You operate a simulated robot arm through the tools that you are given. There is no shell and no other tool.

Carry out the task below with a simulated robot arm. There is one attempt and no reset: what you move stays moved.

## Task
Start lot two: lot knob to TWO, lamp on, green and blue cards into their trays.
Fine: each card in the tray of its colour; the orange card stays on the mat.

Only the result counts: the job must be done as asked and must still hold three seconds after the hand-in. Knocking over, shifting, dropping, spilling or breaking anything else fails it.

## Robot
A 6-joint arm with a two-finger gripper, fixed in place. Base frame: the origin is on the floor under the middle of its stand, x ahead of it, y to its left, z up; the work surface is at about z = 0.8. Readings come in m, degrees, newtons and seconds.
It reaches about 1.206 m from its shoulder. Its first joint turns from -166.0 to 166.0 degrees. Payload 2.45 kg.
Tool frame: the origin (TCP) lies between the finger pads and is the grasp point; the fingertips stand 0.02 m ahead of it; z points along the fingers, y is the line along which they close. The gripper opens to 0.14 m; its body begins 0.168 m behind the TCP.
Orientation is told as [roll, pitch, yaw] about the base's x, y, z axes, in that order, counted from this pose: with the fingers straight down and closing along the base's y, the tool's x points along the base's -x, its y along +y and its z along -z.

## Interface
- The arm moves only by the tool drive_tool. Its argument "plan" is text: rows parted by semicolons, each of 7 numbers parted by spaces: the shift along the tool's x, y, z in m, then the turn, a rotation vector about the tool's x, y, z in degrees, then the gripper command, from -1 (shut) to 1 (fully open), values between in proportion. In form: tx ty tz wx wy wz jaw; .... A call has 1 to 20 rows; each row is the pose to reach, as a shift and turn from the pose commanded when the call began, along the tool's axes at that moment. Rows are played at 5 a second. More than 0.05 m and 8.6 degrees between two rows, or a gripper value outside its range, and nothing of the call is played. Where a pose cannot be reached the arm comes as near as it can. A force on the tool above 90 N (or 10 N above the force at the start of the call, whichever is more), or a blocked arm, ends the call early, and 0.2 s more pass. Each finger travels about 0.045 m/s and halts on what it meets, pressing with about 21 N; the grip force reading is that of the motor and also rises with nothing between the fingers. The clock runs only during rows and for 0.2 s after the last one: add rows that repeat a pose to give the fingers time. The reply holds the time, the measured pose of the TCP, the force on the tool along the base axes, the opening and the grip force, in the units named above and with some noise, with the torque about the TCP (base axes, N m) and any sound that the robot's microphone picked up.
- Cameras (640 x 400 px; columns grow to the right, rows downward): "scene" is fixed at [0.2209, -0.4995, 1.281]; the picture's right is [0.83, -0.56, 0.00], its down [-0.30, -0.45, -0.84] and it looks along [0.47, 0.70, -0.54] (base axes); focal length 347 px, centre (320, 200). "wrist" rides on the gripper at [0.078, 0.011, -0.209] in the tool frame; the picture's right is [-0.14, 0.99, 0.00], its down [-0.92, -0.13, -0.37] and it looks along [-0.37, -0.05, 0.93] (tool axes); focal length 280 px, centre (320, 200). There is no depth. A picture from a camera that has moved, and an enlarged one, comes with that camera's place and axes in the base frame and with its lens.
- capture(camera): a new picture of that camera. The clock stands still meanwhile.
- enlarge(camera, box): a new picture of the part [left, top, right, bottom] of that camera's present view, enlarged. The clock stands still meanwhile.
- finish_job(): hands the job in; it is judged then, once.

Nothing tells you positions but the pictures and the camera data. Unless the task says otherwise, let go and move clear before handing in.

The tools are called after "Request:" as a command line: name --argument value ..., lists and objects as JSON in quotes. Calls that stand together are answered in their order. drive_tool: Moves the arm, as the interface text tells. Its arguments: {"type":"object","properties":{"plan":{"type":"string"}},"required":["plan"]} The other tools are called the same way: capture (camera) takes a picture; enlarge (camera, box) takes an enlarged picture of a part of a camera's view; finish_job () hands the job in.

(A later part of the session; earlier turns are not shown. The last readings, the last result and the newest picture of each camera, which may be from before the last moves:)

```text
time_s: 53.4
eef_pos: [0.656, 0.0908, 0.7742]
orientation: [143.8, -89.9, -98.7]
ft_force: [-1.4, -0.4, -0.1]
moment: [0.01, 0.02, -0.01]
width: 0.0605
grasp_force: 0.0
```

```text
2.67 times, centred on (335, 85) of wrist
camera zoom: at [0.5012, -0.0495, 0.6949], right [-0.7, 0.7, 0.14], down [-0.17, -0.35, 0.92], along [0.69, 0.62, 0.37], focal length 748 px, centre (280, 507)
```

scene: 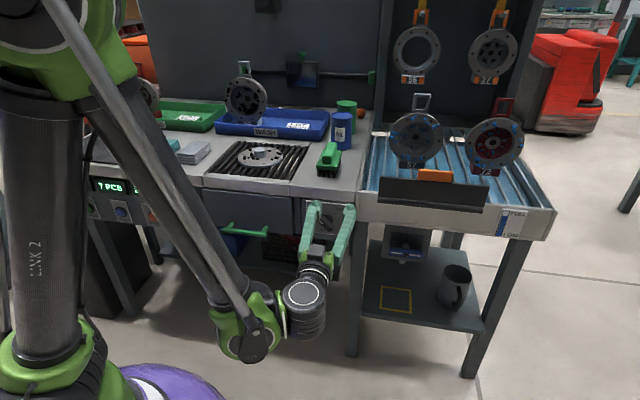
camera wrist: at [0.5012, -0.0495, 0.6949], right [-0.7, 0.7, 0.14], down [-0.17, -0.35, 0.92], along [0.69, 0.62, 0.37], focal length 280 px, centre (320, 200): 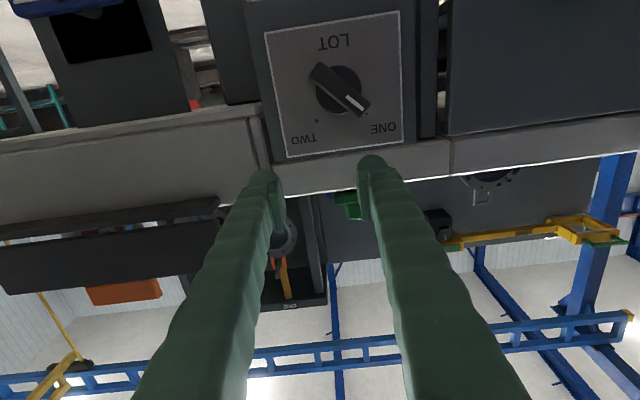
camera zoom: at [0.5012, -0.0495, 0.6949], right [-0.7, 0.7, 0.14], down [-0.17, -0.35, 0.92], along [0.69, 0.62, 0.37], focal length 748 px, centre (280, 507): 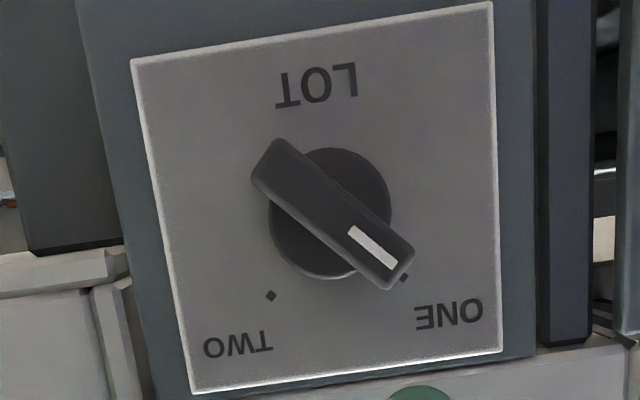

:: Exercise task ::
Leave the images out, please, and restate each line word for word. The answer is a JSON array that holds each line as a string and skips blank lines.

:: The result ::
[
  "You operate a simulated robot arm through the tools that you are given. There is no shell and no other tool.",
  "Carry out the task below with a simulated robot arm. There is one attempt and no reset: what you move stays moved.",
  "## Task",
  "Start lot two: lot knob to TWO, lamp on, green and blue cards into their trays.",
  "Fine: each card in the tray of its colour; the orange card stays on the mat.",
  "Only the result counts: the job must be done as asked and must still hold three seconds after the hand-in. Knocking over, shifting, dropping, spilling or breaking anything else fails it.",
  "## Robot",
  "A 6-joint arm with a two-finger gripper, fixed in place. Base frame: the origin is on the floor under the middle of its stand, x ahead of it, y to its left, z up; the work surface is at about z = 0.8. Readings come in m, degrees, newtons and seconds.",
  "It reaches about 1.206 m from its shoulder. Its first joint turns from -166.0 to 166.0 degrees. Payload 2.45 kg.",
  "Tool frame: the origin (TCP) lies between the finger pads and is the grasp point; the fingertips stand 0.02 m ahead of it; z points along the fingers, y is the line along which they close. The gripper opens to 0.14 m; its body begins 0.168 m behind the TCP.",
  "Orientation is told as [roll, pitch, yaw] about the base's x, y, z axes, in that order, counted from this pose: with the fingers straight down and closing along the base's y, the tool's x points along the base's -x, its y along +y and its z along -z.",
  "## Interface",
  "- The arm moves only by the tool drive_tool. Its argument \"plan\" is text: rows parted by semicolons, each of 7 numbers parted by spaces: the shift along the tool's x, y, z in m, then the turn, a rotation vector about the tool's x, y, z in degrees, then the gripper command, from -1 (shut) to 1 (fully open), values between in proportion. In form: tx ty tz wx wy wz jaw; .... A call has 1 to 20 rows; each row is the pose to reach, as a shift and turn from the pose commanded when the call began, along the tool's axes at that moment. Rows are played at 5 a second. More than 0.05 m and 8.6 degrees between two rows, or a gripper value outside its range, and nothing of the call is played. Where a pose cannot be reached the arm comes as near as it can. A force on the tool above 90 N (or 10 N above the force at the start of the call, whichever is more), or a blocked arm, ends the call early, and 0.2 s more pass. Each finger travels about 0.045 m/s and halts on what it meets, pressing with about 21 N; the grip force reading is that of the motor and also rises with nothing between the fingers. The clock runs only during rows and for 0.2 s after the last one: add rows that repeat a pose to give the fingers time. The reply holds the time, the measured pose of the TCP, the force on the tool along the base axes, the opening and the grip force, in the units named above and with some noise, with the torque about the TCP (base axes, N m) and any sound that the robot's microphone picked up.",
  "- Cameras (640 x 400 px; columns grow to the right, rows downward): \"scene\" is fixed at [0.2209, -0.4995, 1.281]; the picture's right is [0.83, -0.56, 0.00], its down [-0.30, -0.45, -0.84] and it looks along [0.47, 0.70, -0.54] (base axes); focal length 347 px, centre (320, 200). \"wrist\" rides on the gripper at [0.078, 0.011, -0.209] in the tool frame; the picture's right is [-0.14, 0.99, 0.00], its down [-0.92, -0.13, -0.37] and it looks along [-0.37, -0.05, 0.93] (tool axes); focal length 280 px, centre (320, 200). There is no depth. A picture from a camera that has moved, and an enlarged one, comes with that camera's place and axes in the base frame and with its lens.",
  "- capture(camera): a new picture of that camera. The clock stands still meanwhile.",
  "- enlarge(camera, box): a new picture of the part [left, top, right, bottom] of that camera's present view, enlarged. The clock stands still meanwhile.",
  "- finish_job(): hands the job in; it is judged then, once.",
  "Nothing tells you positions but the pictures and the camera data. Unless the task says otherwise, let go and move clear before handing in.",
  "The tools are called after \"Request:\" as a command line: name --argument value ..., lists and objects as JSON in quotes. Calls that stand together are answered in their order. drive_tool: Moves the arm, as the interface text tells. Its arguments: {\"type\":\"object\",\"properties\":{\"plan\":{\"type\":\"string\"}},\"required\":[\"plan\"]} The other tools are called the same way: capture (camera) takes a picture; enlarge (camera, box) takes an enlarged picture of a part of a camera's view; finish_job () hands the job in.",
  "(A later part of the session; earlier turns are not shown. The last readings, the last result and the newest picture of each camera, which may be from before the last moves:)",
  "```text",
  "time_s: 53.4",
  "eef_pos: [0.656, 0.0908, 0.7742]",
  "orientation: [143.8, -89.9, -98.7]",
  "ft_force: [-1.4, -0.4, -0.1]",
  "moment: [0.01, 0.02, -0.01]",
  "width: 0.0605",
  "grasp_force: 0.0",
  "```",
  "```text",
  "2.67 times, centred on (335, 85) of wrist",
  "camera zoom: at [0.5012, -0.0495, 0.6949], right [-0.7, 0.7, 0.14], down [-0.17, -0.35, 0.92], along [0.69, 0.62, 0.37], focal length 748 px, centre (280, 507)",
  "```",
  "scene: ",
  "camera wrist: at [0.5012, -0.0495, 0.6949], right [-0.7, 0.7, 0.14], down [-0.17, -0.35, 0.92], along [0.69, 0.62, 0.37], focal length 280 px, centre (320, 200): ",
  "camera zoom: at [0.5012, -0.0495, 0.6949], right [-0.7, 0.7, 0.14], down [-0.17, -0.35, 0.92], along [0.69, 0.62, 0.37], focal length 748 px, centre (280, 507): "
]